**REQUIRED ACTIONS:**
1. Write out the selected text from "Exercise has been" to "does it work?", both included.
2. Go on with the selected text that begins "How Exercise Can" from its last line.

**SELECTED TEXT:**
· · · ·

How Exercise Can Help With Stress
23 April, 2015 | In: Training
April is Stress Awareness Month, so let's look at exactly how and why exercise can help to lower stress levels.
Stress affects all of us at some point in life, but for many people stress is a serious illness which can affect work, relationships and even physical health.
Did you know that 39% of all work-related illnesses in 2013-2014 were linked to stress, depression or anxiety? And that 11.3 million working days were lost to stress-related illnesses in the same year? (According to latest figures from the HSE's Labour Force Survey)
Although health professionals (particularly nurses), teaching and education professionals and those working in social care report the highest rates of work-related stress. It's something which can affect any one of us, with stress coming not just from work but from financial pressure, relationships, emotional and mental health and many other factors.
The fitness industry has the opportunity to help plenty of people manage and minimise stress, through Personal Training, education and advice, or simply leading by example with a healthy lifestyle.
Exercise has been proven time and time again to lower levels of anxiety, stress and depression. It literally affects the physical and hormonal symptoms of stress, and can also lower perceived stress.
How does it work?
Exercise and activity tackles stress by raising the heart rate, which can alter the way the brain is affected by stressful events. Ever noticed how you find it more difficult to remember simple things when you're stressed? When a person is chronically stressed over a significant period of time, the brain and memory are affected.
Exercise offsets this damaging process by encouraging the body to produce brain hormones like norepinephrine which boost the mood, improve mental clarity and even make it easier for us to take in new information. Exercise really can make us smarter!

· · · ·

**GIVEN INFORMATION:**
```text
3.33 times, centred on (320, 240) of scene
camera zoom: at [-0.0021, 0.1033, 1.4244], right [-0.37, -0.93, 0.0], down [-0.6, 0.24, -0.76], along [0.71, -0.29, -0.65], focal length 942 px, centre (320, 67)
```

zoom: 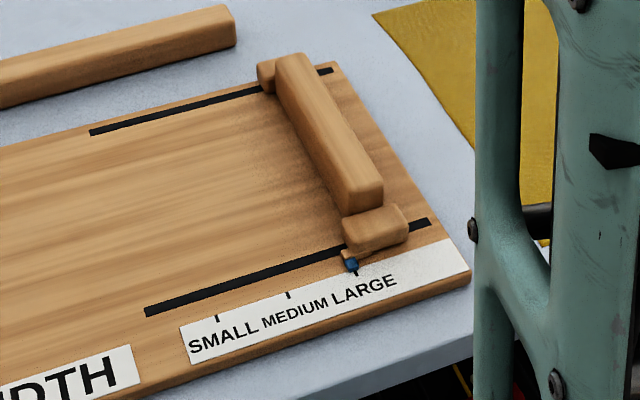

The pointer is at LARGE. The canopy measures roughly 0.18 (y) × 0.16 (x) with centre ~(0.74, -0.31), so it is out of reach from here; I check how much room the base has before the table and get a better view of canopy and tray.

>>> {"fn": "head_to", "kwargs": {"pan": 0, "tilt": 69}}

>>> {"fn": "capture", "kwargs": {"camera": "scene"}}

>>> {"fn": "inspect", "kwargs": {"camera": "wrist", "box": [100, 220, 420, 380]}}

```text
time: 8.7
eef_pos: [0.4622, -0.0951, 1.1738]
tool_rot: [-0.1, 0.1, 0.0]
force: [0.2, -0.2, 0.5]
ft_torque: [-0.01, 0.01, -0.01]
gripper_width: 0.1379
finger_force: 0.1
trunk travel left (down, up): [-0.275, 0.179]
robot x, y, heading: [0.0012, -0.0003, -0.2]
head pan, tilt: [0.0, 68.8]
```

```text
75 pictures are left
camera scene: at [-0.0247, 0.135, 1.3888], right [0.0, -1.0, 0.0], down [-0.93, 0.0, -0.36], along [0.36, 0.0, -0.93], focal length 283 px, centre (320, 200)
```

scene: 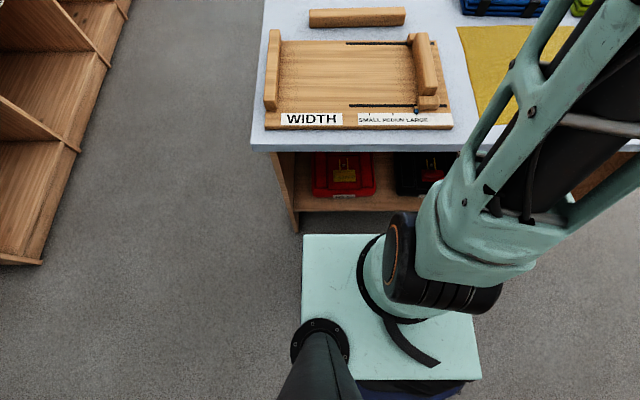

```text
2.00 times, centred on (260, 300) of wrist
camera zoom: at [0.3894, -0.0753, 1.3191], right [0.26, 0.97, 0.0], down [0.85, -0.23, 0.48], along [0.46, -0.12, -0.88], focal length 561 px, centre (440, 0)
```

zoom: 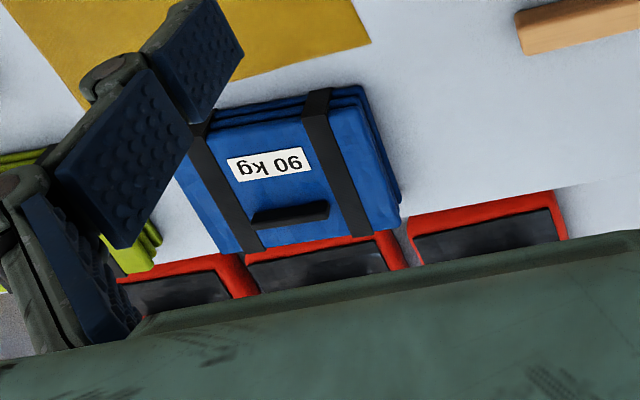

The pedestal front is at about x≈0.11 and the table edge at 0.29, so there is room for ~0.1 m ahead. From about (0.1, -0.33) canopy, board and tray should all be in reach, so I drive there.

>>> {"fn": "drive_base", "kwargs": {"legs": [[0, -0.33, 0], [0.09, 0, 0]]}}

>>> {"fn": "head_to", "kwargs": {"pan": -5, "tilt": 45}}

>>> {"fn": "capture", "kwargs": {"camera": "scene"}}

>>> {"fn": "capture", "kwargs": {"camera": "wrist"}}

· · · ·

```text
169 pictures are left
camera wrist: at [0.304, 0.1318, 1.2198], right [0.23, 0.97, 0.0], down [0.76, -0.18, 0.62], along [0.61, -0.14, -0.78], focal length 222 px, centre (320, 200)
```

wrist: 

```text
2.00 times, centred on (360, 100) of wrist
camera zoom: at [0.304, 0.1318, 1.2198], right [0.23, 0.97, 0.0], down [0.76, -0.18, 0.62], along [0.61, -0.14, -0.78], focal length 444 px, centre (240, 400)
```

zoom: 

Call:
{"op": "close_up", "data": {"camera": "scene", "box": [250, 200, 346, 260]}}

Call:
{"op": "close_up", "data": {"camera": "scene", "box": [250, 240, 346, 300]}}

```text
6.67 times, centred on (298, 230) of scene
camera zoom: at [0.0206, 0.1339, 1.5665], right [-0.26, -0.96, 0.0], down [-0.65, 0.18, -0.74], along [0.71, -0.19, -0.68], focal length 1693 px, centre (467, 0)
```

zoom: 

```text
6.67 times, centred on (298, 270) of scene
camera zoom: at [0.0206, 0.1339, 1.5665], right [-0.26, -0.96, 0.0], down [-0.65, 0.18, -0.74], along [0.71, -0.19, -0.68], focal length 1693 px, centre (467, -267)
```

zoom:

· · · ·

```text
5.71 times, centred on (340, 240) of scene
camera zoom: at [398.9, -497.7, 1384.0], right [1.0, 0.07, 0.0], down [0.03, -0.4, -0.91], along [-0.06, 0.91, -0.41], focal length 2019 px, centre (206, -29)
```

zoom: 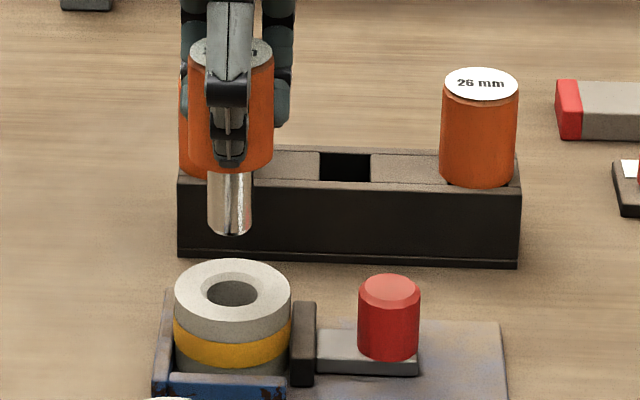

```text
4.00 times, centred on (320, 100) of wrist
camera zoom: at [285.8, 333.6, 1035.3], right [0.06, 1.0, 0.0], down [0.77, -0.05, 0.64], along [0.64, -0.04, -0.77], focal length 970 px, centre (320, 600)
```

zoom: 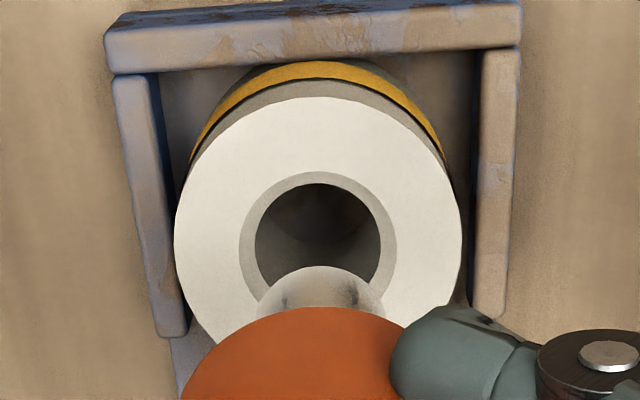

· · · ·

**RESPONSES:**
1.
Exercise has been proven time and time again to lower levels of anxiety, stress and depression. It literally affects the physical and hormonal symptoms of stress, and can also lower perceived stress.
How does it work?

2.
And exercise helps the body cope with stress, too. When we respond to any kind of stress, the body goes into that recognisable "flight, fight or freeze" state. This series of physiological responses sends signals via the central and sympathetic nervous systems, to the cardiovascular system, the kidney and bladder, and the muscles. So the more regularly we exercise, particularly into adulthood, the better our strong and healthy bodies will be able to cope with the effects of stress.
So what kind of exercise is best during times of stress?
High intensity exercise may actually be counter-productive, because it produces high levels of stress hormones like adrenalin. And over-training, can place the body under even more stress (despite our best intentions). So it's probably best to stick to gentler exercise which you really enjoy: a bike ride, a fast outdoor walk, dancing, a run with your friends, or group exercise classes. The combination of fresh air, getting out of the house, socialising, moving your body and a gentle jolt of cortisol will all help you cope with stress that little bit better.